„Vorauszusehen war es nicht“, sagt Raimund H. (Name von der Redaktion geändert) rückblickend. Als er mit Mitte 30 bei einer mittelständischen IT-Beratung anheuerte, war es für ihn ein Karrieresprung: Die SAP-Beratung für namhafte Kunden in der Automobilindustrie verhieß spannende Projekte, ein hohes Einkommen und viel Eigenständigkeit im Arbeitsalltag, die er bei seinem früheren Arbeitgeber immer etwas vermisst hatte.

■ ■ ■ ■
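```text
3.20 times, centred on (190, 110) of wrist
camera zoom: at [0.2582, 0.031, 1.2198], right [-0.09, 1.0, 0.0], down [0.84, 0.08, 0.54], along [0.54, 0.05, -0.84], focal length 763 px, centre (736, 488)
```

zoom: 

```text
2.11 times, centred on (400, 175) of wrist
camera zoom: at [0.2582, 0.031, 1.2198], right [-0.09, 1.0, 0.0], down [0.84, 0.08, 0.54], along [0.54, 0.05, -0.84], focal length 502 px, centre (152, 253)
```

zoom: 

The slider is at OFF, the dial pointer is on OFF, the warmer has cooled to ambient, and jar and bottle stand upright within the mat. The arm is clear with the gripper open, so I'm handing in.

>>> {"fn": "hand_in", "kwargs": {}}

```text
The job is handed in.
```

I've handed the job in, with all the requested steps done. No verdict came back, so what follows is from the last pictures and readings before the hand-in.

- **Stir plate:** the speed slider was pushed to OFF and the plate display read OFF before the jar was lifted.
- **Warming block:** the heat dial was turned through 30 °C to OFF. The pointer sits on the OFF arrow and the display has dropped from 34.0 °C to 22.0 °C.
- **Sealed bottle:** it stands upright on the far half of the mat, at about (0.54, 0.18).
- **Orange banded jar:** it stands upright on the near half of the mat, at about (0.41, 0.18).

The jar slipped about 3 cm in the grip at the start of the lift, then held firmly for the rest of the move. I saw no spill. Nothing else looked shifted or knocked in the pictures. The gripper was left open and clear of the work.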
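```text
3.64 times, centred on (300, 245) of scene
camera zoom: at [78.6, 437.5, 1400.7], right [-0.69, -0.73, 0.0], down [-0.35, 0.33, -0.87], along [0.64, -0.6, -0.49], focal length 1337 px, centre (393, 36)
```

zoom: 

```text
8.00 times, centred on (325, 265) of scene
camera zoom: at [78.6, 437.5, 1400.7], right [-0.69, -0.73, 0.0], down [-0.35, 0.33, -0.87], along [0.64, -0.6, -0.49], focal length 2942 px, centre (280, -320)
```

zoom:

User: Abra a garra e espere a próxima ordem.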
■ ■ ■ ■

Die nächsten Jahre verliefen rasant – Leben im IT-Schnellzug sozusagen. Denn bevor das erste Projekt zu Ende war, lief das zweite an. „Wir hatten Arbeit ohne Ende und kaum Personal, da wir schnell expandierten“, erinnert sich Raimund H., „und die Entscheidungen der Kunden fielen immer kurzfristiger.“
Der Erfolg brachte noch mehr Aufträge, noch mehr Projekte. Sechs Jahre hielt der SAP-Berater durch, arbeitete bis spät in die Nacht und an Wochenenden. Dann, mit Anfang 40, bemerkte er, dass irgendetwas nicht mehr stimmte: „Wenn ich abends um halb zehn völlig müde heimgekommen bin, hat mir meine Frau von den Kindern erzählt. Ich hörte es, konnte es aber nicht aufnehmen“, erinnert er sich. „Ich lebte in einer Art Parallelwelt: Der Arbeit musste alles andere untergeordnet sein, da ich das Pensum sonst nicht mehr hätte leisten können.“
Auch Willi Griephan hat die Schnelllebigkeit der IT-Branche am eigenen Leib erlebt. Der 58-Jährige arbeitet heute als selbstständiger Berater in Bremen. Bis vor fünf Jahren war er Softwarearchitekt bei einer hessischen Unternehmensberatung. Zu deren Kunden zählten hauptsächlich Banken und Versicherungen. Design und Realisierung von Infrastrukturen sowie Customer-Relationship-Managementsystemen gehörten unter anderem zu seinen Aufgaben. „Ich war dabei als Softwarearchitekt für die technische Umsetzung zuständig“.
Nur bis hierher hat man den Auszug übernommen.